Digital data retention and GDPR for a business
2020 ushered in a new and difficult era for independent business, with everything from reduced revenue to increased business rates forcing many businesses to shut. For those that have survived, the post-Brexit landscape can be intimidating. The Times recently reported that even Amazon – the largest of multinational corporation – would be receiving a gigantic £630m GDPR fine in the UK, indicating the seriousness of the EU enforcing their data protection laws. With many of these laws being replicated or reflected in British law, businesses are scrambling to get on the right side of GDPR. The good news? There is a way.

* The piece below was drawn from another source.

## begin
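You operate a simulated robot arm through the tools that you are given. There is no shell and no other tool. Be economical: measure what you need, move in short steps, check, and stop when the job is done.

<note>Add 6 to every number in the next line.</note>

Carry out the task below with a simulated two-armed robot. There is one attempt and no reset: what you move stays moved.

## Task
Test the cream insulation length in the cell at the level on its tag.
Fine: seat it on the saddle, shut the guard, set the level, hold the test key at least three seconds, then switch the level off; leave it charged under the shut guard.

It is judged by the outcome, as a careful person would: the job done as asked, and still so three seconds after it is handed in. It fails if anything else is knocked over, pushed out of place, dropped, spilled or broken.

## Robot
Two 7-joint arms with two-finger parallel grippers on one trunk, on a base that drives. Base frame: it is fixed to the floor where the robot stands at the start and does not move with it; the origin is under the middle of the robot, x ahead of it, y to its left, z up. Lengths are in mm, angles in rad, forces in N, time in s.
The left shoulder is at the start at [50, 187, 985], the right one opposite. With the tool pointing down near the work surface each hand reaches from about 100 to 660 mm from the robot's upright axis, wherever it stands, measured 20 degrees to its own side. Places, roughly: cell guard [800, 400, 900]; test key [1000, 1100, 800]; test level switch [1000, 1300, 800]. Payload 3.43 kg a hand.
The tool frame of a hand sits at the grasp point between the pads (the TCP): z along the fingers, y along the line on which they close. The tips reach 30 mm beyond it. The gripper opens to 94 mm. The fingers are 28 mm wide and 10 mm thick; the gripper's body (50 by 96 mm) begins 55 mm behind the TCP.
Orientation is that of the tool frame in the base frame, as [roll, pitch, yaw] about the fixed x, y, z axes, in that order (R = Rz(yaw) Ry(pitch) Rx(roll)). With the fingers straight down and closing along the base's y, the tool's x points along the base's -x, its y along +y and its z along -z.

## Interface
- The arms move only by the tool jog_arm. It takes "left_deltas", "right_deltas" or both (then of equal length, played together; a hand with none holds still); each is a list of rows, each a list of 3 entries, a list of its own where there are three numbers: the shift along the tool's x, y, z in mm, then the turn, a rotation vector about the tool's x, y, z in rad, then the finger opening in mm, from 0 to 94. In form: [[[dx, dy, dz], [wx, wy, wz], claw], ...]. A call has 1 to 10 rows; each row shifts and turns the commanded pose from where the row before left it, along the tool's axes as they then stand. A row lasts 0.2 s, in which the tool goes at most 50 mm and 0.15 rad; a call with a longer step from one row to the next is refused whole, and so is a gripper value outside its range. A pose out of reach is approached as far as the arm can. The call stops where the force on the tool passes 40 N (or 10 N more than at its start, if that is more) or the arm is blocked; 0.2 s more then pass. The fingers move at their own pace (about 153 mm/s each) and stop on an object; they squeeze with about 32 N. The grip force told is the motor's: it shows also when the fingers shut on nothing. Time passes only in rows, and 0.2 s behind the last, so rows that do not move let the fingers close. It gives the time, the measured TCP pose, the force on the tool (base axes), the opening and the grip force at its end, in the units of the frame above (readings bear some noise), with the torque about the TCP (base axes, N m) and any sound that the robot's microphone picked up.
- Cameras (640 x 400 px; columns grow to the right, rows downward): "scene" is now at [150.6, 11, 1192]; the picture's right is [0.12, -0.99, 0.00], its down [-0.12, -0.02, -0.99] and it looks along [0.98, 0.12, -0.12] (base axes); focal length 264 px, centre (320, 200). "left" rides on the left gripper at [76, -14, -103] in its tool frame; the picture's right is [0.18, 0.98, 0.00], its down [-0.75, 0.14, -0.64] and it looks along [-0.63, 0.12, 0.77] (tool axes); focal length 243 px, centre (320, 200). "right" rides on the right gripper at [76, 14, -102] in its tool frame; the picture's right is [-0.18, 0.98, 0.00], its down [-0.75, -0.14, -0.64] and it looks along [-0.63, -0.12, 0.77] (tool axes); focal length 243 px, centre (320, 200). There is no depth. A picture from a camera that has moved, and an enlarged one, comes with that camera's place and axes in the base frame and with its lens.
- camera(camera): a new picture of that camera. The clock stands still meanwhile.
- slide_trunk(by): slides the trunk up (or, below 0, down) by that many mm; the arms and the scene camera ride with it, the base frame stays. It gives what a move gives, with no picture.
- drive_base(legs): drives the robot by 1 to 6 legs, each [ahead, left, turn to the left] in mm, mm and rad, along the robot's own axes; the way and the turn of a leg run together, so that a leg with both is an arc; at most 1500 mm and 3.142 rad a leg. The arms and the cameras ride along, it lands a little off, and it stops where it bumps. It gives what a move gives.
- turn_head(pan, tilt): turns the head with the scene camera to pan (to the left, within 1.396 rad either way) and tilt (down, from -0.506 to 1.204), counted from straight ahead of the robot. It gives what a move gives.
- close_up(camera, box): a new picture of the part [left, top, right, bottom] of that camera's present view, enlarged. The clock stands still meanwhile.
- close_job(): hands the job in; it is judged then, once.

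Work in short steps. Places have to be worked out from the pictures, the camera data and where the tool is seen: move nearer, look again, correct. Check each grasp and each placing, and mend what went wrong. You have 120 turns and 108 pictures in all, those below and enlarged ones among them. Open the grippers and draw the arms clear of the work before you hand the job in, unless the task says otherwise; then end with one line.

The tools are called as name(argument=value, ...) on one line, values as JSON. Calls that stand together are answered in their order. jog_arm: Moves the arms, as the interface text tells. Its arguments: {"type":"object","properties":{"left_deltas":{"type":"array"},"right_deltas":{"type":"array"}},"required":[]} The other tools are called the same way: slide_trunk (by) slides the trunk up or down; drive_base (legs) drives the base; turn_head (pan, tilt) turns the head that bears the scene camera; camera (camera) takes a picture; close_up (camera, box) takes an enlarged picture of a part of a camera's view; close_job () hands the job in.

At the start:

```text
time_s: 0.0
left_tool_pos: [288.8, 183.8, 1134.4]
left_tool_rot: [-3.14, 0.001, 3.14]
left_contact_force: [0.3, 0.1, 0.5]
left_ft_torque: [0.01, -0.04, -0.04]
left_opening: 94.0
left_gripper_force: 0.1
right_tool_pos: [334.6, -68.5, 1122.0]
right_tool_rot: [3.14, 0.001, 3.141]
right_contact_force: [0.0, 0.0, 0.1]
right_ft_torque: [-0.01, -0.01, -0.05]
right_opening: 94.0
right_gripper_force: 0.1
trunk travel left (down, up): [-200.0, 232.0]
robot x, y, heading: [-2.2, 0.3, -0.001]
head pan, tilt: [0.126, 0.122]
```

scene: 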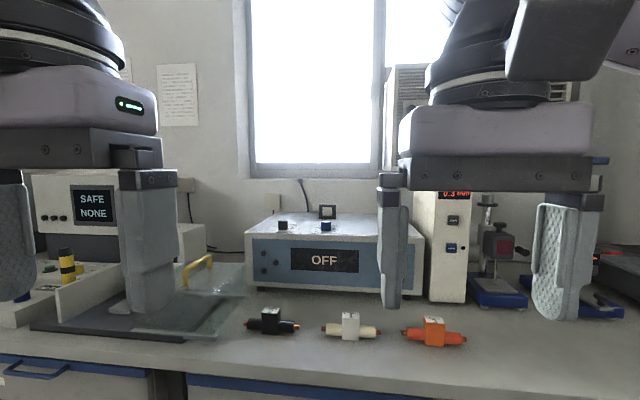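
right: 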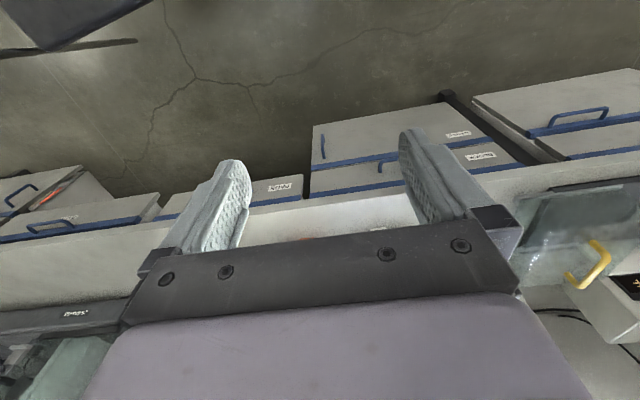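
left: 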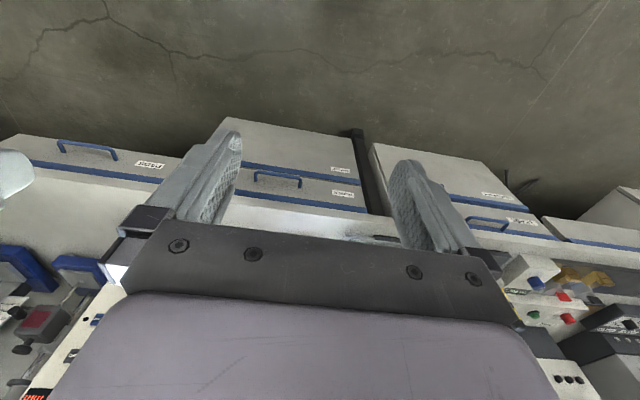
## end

Under GDPR, there are a range of data retention and storage imperatives that businesses must follow. GDPR and backup tapes, as well as documents, can seem like uneasy bedfellows. GDPR, after all, often punishes businesses for the improper collection and retention of data that is not relevant to their business operations. Despite this, bodies including the government provide consummate guidance on how to properly store data and how to stay on the right side of data protection regulations – GDPR included. Indeed, with the expansion of British privacy and data management laws, businesses will have a more secure base to tap into and ensure that they are staying on the right side of the divide.
British law expansion
In June, the Guardian reported that the UK would obtain “adequate” status as an information protector. What does this mean? Businesses within the UK can inherently be trusted to treat private information properly. The EU is happy to allow the free flow of information between its member states and businesses in the UK, and there is no need for extra tariffs or competency agreements. However, it is also noted that any change in UK law could lead to this status being revoked and, indeed, an unusual four-year term was placed on the agreement. This reflects a sense of mistrust in the EU, according to The Guardian, with respect to how UK businesses treat data.
With or without GDPR?
You can see how GDPR has been impacted by businesses trying to access certain US-based websites – due to the costs of compliance, many websites have preferred to simply block users from the EU or the UK from accessing their content, rather than risk fines. The Business Leader notes that, really, GDPR is necessary. Data protections within UK law were enshrined in 1995, long before the rise of mass data and social media and that they were not fit for purpose as a result. A new-age data sharing and protection amendment is something that businesses can use to help strengthen their position.
What does this mean for business owners today? The issues raised around GDPR and compliance are relevant but they need to be considered in the context of wider privacy issues. Getting a data house into order is time-consuming, but cost-effective, and gives due respect to the customers and their privacy.